At the time, I gave my eighth grader a starting goal of $40 for her reserve. And for my sixth grader, I made it $30. It took them each a few months to save up, even while grumbling a tiny bit, since they didn’t see the point. But, I stuck to my plan.

In fact, fast forward a few months later to when my eighth grader had a cash windfall. She was fortunate enough to have one of those “rite of passage” celebrations, for which she received some very generous gifts. Recognizing the opportunity to teach, I increased her “target reserve amount” to $100.

If practice was the goal, well then I’m happy to report this is working like a charm.
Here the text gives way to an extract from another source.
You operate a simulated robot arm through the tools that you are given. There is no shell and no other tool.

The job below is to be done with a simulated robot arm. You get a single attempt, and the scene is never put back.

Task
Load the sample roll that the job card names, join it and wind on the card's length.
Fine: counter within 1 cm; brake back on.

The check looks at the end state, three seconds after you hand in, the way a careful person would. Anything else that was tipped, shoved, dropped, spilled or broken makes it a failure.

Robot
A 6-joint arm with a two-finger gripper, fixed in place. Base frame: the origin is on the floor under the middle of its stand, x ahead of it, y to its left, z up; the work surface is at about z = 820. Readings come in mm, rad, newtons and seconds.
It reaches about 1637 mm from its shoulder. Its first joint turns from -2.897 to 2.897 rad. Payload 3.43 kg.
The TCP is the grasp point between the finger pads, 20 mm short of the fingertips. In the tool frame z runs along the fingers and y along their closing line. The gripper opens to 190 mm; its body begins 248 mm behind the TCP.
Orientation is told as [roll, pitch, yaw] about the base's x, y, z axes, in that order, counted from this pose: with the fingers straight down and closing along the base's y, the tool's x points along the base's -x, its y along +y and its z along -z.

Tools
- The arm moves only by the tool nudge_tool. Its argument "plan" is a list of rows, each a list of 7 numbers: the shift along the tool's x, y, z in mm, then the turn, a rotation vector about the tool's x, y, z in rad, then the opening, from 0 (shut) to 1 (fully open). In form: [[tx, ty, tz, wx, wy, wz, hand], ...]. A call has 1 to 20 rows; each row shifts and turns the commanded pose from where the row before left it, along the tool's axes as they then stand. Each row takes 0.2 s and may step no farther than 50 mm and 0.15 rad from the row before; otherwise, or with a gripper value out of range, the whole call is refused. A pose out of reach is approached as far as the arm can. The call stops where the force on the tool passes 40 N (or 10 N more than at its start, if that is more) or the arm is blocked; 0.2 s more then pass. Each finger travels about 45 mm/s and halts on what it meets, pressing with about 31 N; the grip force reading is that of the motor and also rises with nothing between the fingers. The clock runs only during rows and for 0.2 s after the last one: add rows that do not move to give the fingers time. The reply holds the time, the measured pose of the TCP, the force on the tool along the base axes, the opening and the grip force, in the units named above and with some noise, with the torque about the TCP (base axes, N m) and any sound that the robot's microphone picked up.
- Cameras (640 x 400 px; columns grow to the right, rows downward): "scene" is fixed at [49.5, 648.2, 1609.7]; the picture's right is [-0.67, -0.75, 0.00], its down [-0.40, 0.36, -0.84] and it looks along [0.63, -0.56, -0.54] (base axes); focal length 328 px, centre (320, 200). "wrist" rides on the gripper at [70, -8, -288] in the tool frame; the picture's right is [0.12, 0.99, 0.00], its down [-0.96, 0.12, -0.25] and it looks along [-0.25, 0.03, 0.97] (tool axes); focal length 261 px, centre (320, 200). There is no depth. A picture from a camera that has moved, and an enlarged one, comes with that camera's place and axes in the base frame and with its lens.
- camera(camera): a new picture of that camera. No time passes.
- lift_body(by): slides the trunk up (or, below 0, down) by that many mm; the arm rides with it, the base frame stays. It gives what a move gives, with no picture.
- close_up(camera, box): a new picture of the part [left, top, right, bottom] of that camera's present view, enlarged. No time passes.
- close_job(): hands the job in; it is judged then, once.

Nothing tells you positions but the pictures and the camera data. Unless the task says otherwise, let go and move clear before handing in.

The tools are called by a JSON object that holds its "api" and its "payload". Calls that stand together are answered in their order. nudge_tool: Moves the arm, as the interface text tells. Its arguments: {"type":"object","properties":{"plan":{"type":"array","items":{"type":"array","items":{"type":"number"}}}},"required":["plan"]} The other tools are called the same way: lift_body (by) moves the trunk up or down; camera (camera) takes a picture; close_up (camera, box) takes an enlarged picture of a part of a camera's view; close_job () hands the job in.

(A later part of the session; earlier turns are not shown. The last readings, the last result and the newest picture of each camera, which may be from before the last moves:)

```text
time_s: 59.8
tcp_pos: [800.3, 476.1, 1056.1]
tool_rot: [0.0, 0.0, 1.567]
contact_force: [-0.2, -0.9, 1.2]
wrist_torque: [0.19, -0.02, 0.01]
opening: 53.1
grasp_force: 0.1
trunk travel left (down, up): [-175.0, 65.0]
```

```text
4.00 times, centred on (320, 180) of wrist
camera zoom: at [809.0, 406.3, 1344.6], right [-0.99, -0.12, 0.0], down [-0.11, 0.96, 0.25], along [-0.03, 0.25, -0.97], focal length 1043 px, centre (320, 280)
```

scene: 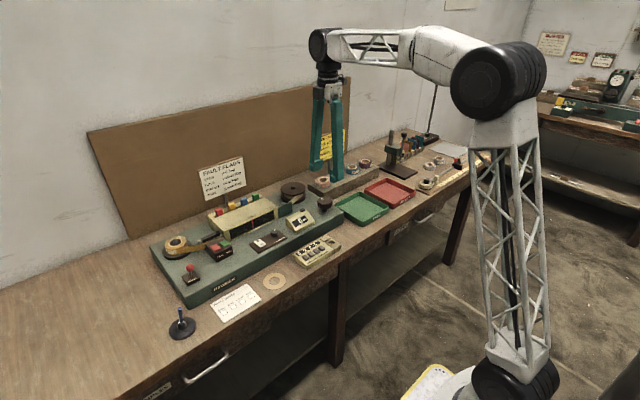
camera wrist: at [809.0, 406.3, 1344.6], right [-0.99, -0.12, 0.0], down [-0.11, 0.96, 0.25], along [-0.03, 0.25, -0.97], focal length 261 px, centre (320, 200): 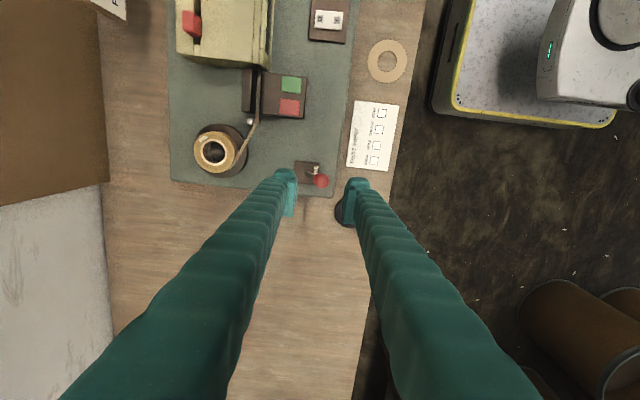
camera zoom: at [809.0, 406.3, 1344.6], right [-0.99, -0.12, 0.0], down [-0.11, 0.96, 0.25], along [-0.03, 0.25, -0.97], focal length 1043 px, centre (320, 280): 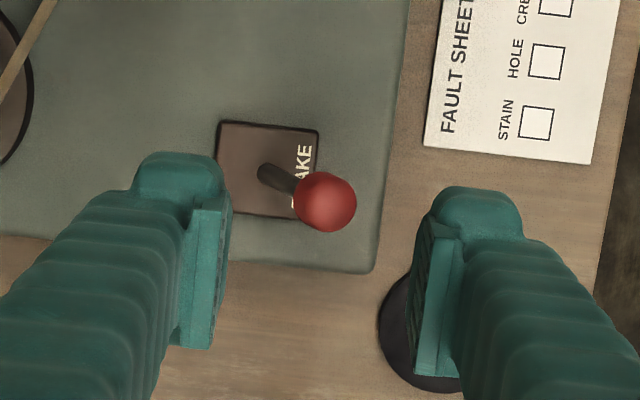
Just recently, my daughter unexpectedly realized she was broke. She had miscalculated somehow, and was caught with a minimum balance on her debit card, and no cash. And to make matters worse, she was in debt to the Mommy-Daddy bank, since she had borrowed money, and was due for a payback in a few days. (It’s a long-established rule in our house that overdue debts come with a painful cash penalty.) 

As soon as she realized her miscalculation, I heard her say these magic words: “Wow, it’s a good thing I have that emergency reserve.” While it was somewhat under her breath, I heard it clear as day. And it was music to my ears. 

In the two years since I instituted the emergency reserve, they’ve each used it once. But I’ve also heard them refer to it often. So often, in fact, it’s become ingrained in their normal money routine. 

Dare I say, keeping an emergency reserve is now a habit. Isn’t that what we all want for our kids?